George Dillon (1906–1968), born in Jacksonville, Florida, was raised in Kentucky, Ohio, Missouri, and Illinois. At a poetry reading he attended while a student at the University of Chicago, he met Edna St. Vincent Millay; the two soon became lovers and collaborators. His book The Flowering Stone (a series of poems revolving around their relationship) was awarded the Pulitzer Prize in 1932. He was the editor of Poetry magazine from 1937 to 1949, simultaneously serving in the  US Army Signal Corps during World War II. In addition to his collaboration with Millay on Flowers of Evil, he translated three plays by Racine.

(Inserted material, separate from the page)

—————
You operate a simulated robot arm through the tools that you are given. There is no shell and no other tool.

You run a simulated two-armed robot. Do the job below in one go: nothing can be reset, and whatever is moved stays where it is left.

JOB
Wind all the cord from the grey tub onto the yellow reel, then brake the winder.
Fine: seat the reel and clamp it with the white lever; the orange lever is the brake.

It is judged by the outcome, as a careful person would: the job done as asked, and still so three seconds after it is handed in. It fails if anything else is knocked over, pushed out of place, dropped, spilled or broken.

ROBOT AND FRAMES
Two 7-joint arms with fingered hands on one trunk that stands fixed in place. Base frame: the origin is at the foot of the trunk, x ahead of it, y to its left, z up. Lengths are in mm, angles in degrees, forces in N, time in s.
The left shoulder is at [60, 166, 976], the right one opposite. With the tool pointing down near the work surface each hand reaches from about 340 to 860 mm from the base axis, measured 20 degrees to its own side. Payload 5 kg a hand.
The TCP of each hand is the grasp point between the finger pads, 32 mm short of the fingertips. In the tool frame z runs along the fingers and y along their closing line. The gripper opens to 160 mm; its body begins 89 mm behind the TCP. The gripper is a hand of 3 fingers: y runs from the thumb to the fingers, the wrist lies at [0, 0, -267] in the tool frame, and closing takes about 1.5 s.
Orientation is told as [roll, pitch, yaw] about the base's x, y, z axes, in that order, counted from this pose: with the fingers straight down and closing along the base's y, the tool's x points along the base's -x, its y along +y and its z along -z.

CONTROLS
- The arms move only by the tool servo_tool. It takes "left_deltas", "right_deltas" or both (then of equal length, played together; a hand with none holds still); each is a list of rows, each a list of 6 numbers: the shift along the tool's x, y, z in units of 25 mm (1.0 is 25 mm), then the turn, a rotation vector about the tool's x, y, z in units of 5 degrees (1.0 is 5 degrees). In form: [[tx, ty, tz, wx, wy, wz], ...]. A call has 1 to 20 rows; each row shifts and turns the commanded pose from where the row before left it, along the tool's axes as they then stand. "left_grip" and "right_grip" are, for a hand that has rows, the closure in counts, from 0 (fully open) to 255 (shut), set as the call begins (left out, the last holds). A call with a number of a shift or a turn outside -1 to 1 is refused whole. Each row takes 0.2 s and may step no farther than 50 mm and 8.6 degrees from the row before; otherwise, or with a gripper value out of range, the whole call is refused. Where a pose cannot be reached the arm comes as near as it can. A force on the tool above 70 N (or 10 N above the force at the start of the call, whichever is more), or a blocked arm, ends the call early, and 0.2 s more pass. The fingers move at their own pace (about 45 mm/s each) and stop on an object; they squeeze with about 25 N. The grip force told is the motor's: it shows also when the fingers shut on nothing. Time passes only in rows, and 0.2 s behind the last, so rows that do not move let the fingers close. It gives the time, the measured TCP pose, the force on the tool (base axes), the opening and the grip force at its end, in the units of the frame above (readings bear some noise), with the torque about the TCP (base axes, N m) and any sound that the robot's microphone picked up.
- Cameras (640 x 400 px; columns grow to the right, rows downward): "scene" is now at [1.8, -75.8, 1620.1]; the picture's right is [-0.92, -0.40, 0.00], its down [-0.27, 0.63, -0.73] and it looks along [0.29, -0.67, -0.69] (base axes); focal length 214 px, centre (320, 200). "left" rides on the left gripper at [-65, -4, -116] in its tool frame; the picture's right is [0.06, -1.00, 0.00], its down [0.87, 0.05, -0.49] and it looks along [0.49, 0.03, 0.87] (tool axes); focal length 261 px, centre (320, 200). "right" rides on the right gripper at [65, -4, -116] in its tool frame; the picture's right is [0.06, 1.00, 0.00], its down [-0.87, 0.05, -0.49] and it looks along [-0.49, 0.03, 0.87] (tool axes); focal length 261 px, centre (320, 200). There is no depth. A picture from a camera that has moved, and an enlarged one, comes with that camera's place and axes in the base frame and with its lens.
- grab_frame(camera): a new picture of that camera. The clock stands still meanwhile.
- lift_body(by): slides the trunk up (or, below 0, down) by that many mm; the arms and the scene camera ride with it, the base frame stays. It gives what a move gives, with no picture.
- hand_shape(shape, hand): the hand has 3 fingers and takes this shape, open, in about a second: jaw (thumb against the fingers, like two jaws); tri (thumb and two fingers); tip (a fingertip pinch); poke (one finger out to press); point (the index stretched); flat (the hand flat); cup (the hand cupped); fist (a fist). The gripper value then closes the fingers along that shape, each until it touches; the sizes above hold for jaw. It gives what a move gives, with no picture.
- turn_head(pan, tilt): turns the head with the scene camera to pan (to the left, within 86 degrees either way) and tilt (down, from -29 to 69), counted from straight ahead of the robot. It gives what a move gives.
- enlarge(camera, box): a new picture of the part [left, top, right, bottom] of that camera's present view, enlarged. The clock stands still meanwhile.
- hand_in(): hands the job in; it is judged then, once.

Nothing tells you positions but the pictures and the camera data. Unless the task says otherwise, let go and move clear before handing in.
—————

Edna St. Vincent Millay (1892–1950) was born in Rockland, Maine, and spent much of her childhood moving from town to town with her two sisters and their single mother, a woman devoted to music and literature. “Vincent,” as Millay called herself, won early fame as a gifted poet and outspoken feminist, and in 1923 she became the first woman to be awarded the Pulitzer Prize for poetry. Among her collections are Second April, Fatal Interview (a sonnet sequence in part about her affair with George Dillon), and The Buck in the Snow. After being severely injured in a car accident in 1936, she was more and more confined to her home in Austerlitz, New York, where she lived with her husband, Eugen Jan Boissevain, until his death in 1949.